O meu pai tocava também nos ranchos folclóricos da região e eu costumava acompanhá-lo, nomeadamente à Zebreira, onde tocou durante vários anos.

Já em criança, na escola, organizavamos festivais da canção, organizava bandas, fazíamos instrumentos com latas e madeiras, e envolvia os meus colegas de escola nestas atividades. Também jogávamos futebol e fazíamos os tradicionais jogos infantis, mas grande parte dos intervalos era a cantar.

Que mensagem gostaria de deixar aos jovens músicos que estão a começar?

Tenham paciência e persistência: a música popular exige dedicação, humildade e trabalho constante. O caminho faz-se caminhando. O melhor investimento que fazemos em é nós mesmos, na formação pessoal e em fazer as coisas que gostámos. A vida é feita de projectos e um q.b. de ambição também é saudável, sem querer passar por cima de ninguém. Uma coisa de que me orgulho é ter sempre ajudado todos os que me pediam ajuda, nomeadamente na gravação de CD, fiz muitas músicas e ofereci a muitos artistas para gravarem, levei-os às editoras, sem ganhar um tostão, por vezes prejudicando a minha vida pessoal.

Aos jovens que têm o “bichinho” da música tradicional, aprendam bem as raízes, é importante conhecer bem a tradição, os ritmos, os instrumentos tradicionais, ouvir os mais velhos, aprender as músicas do nosso país. Mas não tenham medo de inovar: trazer algo de pessoal, misturar influências, cruzar estilos, desde que se mantenha autenticidade.

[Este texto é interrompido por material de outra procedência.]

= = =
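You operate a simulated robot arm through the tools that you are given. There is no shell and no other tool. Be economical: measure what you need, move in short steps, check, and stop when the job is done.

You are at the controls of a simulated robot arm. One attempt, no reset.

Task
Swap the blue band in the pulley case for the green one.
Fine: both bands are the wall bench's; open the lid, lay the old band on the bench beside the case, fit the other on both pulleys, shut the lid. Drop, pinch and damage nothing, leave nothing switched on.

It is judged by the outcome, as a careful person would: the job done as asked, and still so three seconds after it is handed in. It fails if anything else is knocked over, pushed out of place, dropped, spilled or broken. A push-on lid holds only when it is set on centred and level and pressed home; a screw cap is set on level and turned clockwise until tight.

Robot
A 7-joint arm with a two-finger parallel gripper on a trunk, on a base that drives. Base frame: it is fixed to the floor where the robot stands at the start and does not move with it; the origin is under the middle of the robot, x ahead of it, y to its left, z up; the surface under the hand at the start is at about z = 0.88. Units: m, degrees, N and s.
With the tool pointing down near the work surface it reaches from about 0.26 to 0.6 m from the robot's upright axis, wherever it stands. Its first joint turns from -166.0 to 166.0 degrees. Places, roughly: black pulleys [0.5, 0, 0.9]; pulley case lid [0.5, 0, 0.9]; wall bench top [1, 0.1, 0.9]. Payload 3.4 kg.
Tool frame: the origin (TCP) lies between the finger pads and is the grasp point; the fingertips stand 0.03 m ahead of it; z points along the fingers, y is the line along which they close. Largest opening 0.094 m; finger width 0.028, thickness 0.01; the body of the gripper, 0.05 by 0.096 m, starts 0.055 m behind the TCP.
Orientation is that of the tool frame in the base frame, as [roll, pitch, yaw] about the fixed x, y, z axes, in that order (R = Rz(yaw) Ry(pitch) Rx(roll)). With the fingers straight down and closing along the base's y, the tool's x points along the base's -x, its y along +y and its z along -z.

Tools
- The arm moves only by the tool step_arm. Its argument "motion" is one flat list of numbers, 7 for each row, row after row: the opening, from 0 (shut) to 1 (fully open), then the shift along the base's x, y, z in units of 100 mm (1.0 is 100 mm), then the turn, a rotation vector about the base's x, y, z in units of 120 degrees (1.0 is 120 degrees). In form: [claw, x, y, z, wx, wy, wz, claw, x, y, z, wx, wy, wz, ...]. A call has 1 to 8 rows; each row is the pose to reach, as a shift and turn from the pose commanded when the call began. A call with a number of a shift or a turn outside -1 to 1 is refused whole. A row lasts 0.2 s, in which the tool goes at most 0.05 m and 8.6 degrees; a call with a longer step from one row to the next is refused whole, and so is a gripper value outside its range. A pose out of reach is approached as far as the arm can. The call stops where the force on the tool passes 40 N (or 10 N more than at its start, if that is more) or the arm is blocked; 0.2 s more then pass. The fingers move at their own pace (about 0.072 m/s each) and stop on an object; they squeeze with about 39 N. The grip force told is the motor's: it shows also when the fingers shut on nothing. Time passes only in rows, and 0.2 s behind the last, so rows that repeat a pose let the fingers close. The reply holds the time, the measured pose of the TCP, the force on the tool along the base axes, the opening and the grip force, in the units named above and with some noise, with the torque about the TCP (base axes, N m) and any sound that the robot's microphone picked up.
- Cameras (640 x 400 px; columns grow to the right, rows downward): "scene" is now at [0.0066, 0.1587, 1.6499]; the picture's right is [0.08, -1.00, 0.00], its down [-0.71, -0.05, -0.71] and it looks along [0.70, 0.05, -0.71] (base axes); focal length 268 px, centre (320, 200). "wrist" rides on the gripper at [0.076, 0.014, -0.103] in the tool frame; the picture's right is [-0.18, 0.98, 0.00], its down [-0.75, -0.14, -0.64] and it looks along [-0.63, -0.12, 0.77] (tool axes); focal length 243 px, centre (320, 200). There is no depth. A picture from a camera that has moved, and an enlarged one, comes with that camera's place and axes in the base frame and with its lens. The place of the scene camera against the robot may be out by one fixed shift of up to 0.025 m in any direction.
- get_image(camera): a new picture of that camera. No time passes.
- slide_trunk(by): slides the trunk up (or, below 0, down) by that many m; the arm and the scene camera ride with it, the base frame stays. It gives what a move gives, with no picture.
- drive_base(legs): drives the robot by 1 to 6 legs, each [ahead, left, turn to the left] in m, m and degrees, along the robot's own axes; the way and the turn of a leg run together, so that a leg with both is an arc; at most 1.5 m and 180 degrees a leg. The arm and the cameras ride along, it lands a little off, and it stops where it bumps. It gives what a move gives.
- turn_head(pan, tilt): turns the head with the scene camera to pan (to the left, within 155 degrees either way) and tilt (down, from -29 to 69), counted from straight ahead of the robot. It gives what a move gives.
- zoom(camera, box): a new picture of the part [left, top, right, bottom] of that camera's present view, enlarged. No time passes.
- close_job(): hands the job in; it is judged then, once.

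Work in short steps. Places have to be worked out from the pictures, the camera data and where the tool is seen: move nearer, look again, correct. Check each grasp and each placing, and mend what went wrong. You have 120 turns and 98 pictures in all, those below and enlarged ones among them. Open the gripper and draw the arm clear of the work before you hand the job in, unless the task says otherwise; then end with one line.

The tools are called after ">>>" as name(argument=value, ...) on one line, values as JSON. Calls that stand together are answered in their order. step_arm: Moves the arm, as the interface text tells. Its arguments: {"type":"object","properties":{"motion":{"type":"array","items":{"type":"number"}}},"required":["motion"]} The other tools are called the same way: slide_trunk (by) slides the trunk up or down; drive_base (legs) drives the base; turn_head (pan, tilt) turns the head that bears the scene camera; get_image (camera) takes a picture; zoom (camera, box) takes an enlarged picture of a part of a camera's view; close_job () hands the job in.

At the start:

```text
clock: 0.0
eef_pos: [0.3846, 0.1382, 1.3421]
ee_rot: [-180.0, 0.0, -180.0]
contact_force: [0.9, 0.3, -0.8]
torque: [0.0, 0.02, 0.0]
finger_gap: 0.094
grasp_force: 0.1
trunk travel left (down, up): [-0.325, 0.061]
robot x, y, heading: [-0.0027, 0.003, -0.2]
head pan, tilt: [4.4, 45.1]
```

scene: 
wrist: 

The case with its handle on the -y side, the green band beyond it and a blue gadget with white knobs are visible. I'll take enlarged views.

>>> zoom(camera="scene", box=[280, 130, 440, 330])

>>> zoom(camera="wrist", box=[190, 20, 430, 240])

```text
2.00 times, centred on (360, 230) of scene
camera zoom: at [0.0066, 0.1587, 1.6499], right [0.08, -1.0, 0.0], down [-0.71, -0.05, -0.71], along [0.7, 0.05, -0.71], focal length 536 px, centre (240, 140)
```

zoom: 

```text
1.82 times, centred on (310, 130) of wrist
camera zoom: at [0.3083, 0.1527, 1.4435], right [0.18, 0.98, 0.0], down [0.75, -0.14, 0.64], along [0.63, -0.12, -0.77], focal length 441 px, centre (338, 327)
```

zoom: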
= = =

Aproveitem oportunidades de aprender (profissionalmente ou por método autodidata), de tocar em público desde novo, de interagir com outros músicos. Como costumo dizer aos meus alunos de concertina, primeiro é preciso gostar, o tal “bichinho da música” que nasce connosco, depois é preciso presistência e aproveitar todas a oportunidades, todas as experiências vivenciadas são aprendizagens, são crescimento. E sejam felizes com o que fazem e façam os outros felizes. Ser artista é uma arte, a arte de fazer os outros felizes, um dos slogans que uso regularmente, porque o importante é ser feliz.